**Your instructions:** Copy each line of the data below exactly, leaving out pictures.

**Data extract:**

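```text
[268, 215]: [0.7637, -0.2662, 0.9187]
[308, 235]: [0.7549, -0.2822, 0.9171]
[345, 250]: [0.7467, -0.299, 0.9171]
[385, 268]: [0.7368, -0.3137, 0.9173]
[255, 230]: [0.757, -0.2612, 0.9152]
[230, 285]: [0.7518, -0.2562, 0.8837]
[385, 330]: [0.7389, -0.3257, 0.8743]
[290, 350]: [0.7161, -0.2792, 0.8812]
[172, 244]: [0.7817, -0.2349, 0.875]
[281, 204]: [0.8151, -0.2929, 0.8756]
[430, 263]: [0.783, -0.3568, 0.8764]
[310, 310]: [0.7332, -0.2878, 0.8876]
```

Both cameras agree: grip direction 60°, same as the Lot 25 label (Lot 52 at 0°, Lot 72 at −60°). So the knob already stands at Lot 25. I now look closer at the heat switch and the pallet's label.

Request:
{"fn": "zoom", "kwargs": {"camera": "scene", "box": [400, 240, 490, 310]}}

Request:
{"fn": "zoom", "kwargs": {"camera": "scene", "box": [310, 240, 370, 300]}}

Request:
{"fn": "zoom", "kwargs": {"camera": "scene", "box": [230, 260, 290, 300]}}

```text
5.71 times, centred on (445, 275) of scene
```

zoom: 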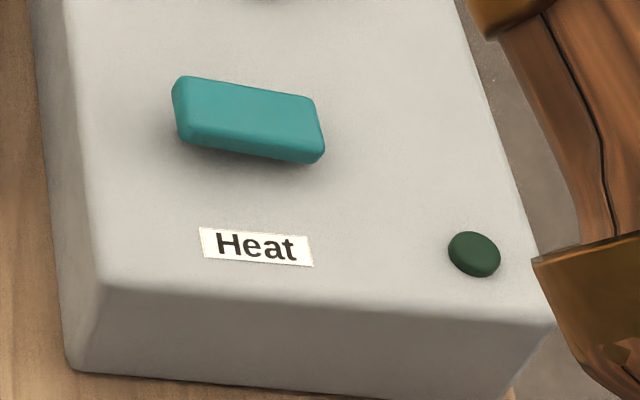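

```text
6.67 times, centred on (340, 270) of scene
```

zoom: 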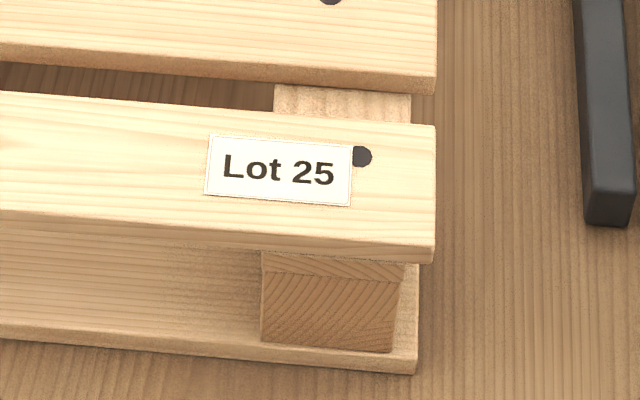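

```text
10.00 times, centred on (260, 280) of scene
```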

**Reply:**
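```text
[268, 215]: [0.7637, -0.2662, 0.9187]
[308, 235]: [0.7549, -0.2822, 0.9171]
[345, 250]: [0.7467, -0.299, 0.9171]
[385, 268]: [0.7368, -0.3137, 0.9173]
[255, 230]: [0.757, -0.2612, 0.9152]
[230, 285]: [0.7518, -0.2562, 0.8837]
[385, 330]: [0.7389, -0.3257, 0.8743]
[290, 350]: [0.7161, -0.2792, 0.8812]
[172, 244]: [0.7817, -0.2349, 0.875]
[281, 204]: [0.8151, -0.2929, 0.8756]
[430, 263]: [0.783, -0.3568, 0.8764]
[310, 310]: [0.7332, -0.2878, 0.8876]
```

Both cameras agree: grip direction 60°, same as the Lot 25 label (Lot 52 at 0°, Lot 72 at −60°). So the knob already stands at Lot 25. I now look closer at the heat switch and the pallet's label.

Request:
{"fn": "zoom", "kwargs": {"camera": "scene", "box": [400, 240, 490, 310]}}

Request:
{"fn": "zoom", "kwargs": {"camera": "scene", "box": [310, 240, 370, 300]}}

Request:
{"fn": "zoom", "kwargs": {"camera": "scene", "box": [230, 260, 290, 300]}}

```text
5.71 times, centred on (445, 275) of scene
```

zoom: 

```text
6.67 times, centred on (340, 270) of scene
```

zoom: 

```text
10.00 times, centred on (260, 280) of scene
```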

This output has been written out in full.